Kenya Airways commences flights to South Sudan, adding to the growing opportunities in reconstruction for firms and professionals.

The government of Southern Sudan is tipping Kenyan companies to move faster in setting up businesses in Juba before other African countries invade the virgin economy.

Petroleum sales have begun to impact positively on South Sudan government revenues, supporting foreign exchange inflows from donor funding.

Visa fees collections, business licence fees and airport landing fees are also shoring up revenues. Juba, a myriad of construction sites, is now the fastest growing city in the region, creating a huge demand for both consumer goods and professional services.

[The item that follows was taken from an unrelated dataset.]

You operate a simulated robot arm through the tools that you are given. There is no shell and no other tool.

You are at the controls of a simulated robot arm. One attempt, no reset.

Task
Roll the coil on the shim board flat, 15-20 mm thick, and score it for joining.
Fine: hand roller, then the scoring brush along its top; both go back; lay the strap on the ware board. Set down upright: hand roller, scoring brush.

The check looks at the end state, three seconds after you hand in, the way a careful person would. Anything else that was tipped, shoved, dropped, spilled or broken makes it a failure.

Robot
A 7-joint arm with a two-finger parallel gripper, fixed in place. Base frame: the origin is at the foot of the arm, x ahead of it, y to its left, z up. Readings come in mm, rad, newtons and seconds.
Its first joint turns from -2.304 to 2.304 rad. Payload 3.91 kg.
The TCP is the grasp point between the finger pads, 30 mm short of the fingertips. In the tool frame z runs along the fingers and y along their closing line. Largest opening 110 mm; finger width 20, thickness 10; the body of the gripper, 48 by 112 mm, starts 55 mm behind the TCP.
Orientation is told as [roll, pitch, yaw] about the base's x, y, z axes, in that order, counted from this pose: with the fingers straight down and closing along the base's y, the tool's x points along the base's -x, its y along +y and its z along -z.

Thousands of Kenyans are already working in South Sudan in building and construction, non-governmental organisations, transport, security, banking and financial services, aviation, hotels, bars and catering while many others are in private business.

Still more are in demand. Kenya Commercial Bank, having recognised South Sudan’s potential as early as 2005, has already set up seven branches. Equity Bank has opened two.

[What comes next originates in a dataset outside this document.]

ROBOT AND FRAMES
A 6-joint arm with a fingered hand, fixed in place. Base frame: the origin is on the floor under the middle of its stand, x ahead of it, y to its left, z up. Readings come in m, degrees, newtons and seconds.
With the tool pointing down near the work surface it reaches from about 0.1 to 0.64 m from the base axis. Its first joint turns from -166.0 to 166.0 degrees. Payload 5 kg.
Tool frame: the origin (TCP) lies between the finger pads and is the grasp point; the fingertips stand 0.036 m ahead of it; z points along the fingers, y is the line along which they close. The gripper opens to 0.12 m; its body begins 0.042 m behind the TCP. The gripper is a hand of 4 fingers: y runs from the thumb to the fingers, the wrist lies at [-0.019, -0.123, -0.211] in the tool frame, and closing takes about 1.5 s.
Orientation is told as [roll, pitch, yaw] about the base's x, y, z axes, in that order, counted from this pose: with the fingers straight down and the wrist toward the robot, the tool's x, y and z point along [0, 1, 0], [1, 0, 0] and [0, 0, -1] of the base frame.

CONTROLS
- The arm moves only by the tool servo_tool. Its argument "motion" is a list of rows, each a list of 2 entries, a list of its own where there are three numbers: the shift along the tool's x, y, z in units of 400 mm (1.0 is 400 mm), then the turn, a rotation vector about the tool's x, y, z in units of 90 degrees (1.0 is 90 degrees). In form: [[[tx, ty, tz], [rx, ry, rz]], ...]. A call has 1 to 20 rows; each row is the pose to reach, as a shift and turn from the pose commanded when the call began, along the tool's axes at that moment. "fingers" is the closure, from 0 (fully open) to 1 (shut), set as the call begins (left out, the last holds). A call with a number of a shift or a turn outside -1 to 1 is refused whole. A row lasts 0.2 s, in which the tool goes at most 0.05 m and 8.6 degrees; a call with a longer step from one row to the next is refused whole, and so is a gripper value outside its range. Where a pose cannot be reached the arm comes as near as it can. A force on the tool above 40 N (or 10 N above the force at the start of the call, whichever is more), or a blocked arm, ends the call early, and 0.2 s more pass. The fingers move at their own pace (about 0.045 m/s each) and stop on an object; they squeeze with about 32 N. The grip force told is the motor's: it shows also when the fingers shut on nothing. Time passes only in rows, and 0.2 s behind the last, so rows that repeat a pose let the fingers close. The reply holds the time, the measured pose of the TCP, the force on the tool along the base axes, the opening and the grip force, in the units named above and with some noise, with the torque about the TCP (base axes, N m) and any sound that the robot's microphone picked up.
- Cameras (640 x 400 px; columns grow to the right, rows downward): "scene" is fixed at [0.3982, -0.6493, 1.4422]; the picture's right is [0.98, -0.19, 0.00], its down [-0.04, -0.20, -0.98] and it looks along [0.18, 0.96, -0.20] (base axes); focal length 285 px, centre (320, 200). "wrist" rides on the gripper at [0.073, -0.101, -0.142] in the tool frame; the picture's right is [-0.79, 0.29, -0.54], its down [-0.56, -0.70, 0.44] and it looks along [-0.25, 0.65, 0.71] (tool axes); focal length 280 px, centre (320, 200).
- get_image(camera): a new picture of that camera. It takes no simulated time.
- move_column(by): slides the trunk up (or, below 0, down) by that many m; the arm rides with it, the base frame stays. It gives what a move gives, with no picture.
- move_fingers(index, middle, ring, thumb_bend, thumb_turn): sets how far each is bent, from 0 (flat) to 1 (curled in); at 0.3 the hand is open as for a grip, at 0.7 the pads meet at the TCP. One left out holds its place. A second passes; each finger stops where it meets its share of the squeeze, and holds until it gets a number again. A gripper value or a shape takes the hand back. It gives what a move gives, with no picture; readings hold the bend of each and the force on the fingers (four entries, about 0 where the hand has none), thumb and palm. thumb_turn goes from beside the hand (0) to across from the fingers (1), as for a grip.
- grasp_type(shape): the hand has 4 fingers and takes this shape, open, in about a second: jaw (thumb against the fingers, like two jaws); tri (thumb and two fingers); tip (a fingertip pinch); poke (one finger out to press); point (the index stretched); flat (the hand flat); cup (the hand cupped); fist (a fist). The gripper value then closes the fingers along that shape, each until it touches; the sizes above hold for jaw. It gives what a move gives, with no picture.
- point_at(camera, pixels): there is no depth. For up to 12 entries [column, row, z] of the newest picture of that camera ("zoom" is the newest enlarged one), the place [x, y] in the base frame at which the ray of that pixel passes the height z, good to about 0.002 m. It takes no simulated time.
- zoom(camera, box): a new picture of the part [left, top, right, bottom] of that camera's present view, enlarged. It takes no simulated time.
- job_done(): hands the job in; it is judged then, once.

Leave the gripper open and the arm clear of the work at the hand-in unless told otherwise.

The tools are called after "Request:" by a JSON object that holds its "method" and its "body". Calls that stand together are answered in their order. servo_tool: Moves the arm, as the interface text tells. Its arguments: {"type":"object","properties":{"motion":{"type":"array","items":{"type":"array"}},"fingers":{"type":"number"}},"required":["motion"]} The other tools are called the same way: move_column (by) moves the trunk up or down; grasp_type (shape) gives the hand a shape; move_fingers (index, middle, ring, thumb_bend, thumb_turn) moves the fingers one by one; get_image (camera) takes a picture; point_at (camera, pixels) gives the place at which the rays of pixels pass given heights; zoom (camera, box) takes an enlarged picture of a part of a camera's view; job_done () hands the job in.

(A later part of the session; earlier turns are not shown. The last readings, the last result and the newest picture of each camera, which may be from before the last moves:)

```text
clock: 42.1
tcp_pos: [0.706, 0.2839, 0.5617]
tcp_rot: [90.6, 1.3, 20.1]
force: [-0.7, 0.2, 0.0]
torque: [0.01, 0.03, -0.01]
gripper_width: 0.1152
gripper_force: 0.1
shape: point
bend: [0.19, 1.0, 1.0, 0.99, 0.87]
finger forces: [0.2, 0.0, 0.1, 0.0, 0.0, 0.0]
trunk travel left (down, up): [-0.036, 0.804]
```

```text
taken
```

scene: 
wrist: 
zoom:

"We are now open to the world. Juba international Airport is operating 24 hours a day, and we are connected by daily scheduled flights to Entebbe, Jomo Kenyatta International Airport (JKIA) and Addis Ababa,” says South Sudan Vice President Dr Riek Machar Teny.

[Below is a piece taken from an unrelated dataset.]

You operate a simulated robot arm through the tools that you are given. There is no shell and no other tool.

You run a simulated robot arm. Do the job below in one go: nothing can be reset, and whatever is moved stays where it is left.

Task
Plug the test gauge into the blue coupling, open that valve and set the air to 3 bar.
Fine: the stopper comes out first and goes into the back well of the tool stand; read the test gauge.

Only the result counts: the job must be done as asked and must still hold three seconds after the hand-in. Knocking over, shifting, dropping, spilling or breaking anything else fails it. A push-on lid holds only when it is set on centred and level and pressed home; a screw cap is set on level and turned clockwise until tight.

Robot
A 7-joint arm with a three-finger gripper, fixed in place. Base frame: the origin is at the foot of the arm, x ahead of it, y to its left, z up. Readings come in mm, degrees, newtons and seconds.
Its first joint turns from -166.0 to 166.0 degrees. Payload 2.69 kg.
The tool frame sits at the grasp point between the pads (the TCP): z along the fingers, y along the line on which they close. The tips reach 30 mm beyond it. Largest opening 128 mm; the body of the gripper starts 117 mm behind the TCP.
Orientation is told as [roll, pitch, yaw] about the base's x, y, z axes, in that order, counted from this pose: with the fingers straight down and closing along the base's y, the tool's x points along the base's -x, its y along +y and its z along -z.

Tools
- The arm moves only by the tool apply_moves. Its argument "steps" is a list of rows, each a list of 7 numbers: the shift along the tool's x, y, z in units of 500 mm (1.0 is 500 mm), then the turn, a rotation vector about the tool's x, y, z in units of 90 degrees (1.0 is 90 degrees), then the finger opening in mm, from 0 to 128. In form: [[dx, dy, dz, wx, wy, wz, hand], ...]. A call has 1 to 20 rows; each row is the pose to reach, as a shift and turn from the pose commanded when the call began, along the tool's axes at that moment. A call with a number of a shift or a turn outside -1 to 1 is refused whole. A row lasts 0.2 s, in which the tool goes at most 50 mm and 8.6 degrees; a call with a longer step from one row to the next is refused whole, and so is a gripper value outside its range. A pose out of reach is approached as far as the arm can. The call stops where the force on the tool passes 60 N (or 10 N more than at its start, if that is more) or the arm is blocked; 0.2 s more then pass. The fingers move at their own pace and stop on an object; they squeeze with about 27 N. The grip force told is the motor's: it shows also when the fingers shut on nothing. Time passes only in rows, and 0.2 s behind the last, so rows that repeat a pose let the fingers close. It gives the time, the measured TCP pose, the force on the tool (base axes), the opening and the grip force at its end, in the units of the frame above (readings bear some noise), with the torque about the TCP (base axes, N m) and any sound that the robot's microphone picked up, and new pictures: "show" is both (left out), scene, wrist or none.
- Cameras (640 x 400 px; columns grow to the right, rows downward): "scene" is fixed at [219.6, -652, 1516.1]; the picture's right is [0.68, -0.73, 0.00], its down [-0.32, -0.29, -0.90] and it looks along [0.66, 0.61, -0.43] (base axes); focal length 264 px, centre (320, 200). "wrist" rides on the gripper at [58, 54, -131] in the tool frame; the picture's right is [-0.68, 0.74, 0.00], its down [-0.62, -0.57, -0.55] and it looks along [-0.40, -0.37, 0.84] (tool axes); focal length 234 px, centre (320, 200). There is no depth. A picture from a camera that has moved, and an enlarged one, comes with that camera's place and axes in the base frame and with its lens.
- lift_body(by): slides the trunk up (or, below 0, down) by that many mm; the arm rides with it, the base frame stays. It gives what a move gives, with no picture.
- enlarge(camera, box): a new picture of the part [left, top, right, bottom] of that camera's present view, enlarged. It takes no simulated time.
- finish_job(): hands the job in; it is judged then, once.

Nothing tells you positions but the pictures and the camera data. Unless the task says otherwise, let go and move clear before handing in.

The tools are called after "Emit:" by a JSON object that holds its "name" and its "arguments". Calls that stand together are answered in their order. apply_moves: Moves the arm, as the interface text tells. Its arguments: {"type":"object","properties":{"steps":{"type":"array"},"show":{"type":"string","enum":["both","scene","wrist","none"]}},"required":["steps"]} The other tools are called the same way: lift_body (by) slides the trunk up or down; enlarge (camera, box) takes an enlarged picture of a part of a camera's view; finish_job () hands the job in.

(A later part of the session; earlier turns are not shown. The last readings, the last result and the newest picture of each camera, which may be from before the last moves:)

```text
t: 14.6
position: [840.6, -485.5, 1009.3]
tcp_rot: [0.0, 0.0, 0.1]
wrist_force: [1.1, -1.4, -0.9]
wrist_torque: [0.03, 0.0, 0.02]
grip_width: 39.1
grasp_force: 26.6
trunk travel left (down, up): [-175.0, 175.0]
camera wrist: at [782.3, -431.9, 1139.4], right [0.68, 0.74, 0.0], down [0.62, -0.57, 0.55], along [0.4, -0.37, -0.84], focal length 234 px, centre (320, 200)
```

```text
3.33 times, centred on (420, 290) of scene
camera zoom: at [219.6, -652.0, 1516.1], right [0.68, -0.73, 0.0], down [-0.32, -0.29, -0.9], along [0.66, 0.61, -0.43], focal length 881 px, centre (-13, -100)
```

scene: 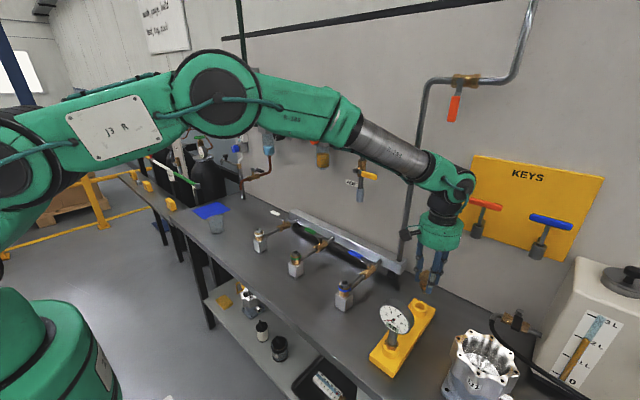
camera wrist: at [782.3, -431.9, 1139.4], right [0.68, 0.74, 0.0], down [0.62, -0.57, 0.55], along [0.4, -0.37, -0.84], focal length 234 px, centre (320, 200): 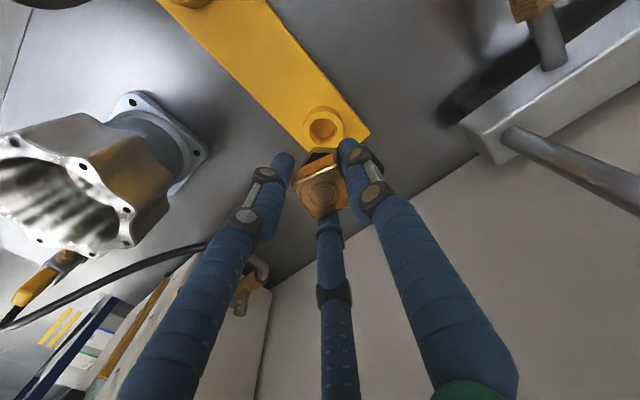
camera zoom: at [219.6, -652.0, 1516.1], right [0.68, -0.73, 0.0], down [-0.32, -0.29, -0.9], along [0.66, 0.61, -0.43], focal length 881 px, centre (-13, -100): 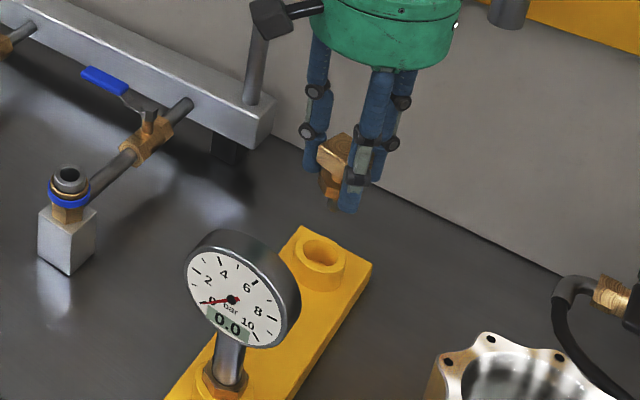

Juba receives up to 70 flights a day, mostly relief aircraft, says Mr Kurkuol Ajieu, the director-general of Juba International Airport. Jetlink, which pioneered scheduled flights to Juba in 2005, is now flying twice daily from Nairobi, while East Africa Safari Air Express operates one per day. Also flying daily is Air Uganda on the Entebbe-Juba route, while Ethiopian Airlines operates four flights a week from Addis Ababa, according to Mr Ajieu.

Kenya Airways commenced daily flights from Nairobi to Juba on June 7.

“We used to have complaints from visitors, who could be stuck for two or three days in Nairobi or Kampala waiting for flights,” the VP said in Juba during a ceremony held to commemorate launch of KQ flights to South Sudan.

During landing of KQ’s first flight ever to South Sudan, the controller at Juba airport requested the KQ Boeing 737-700 Captain to fly low around the city in what passengers thought was an intention to make political capital out of it.

Welcoming KQ to South Sudan, the Dr Teny said: “This inaugural service to Southern Sudan marks a milestone for us as it will help connect our region with the rest of Africa as well as the international network that Kenya Airways serves. Many others (investors) are still watching. But we have opportunities – for example, we have more wildlife than you have in Kenya. We know we need to improve the airport. But despite the difficulties, we are trying.”

Kenya Airways CEO Titus Naikuni challenged local businessmen to be more aggressive in exporting goods to other African countries.

"The KQ network has a lot of cargo opportunities. For instance, we have a customer who is already exporting sausages to Nigeria,” the CEO said during the airline’s investor briefing held a few days to the Juba launch.

South Sudan Government officials pointed out investment opportunities in road and water infrastructure, building and construction, aviation spare parts, engineering and supplies, ICT, printing and stationery as well as catering, motor vehicle repairs and maintenance and supermarkets.

Still challenging Strong demand for accommodation has seen 140 hotels and lodges spring up in Juba in the last couple of years.

More are under construction, but hotel room demand remains strong mainly from market researchers flocking to Juba. KCB, which is offering rehabilitation loans in Juba, says there is great demand for accommodation, housing and office space in Sudan.

Still, there are challenges. Juba can be extremely hot during the day. Differences in local cultures and languages and poor infrastructure constantly frustrate investors.

And having come out of a civil war, many soldiers in Southern Sudan are yet to adapt to civilian rule and a free market economy, and some of them have been extremely rough to visitors. Insecurity on the highway from Uganda has resulted in several murders of Kenyan and Ugandan truck drivers too.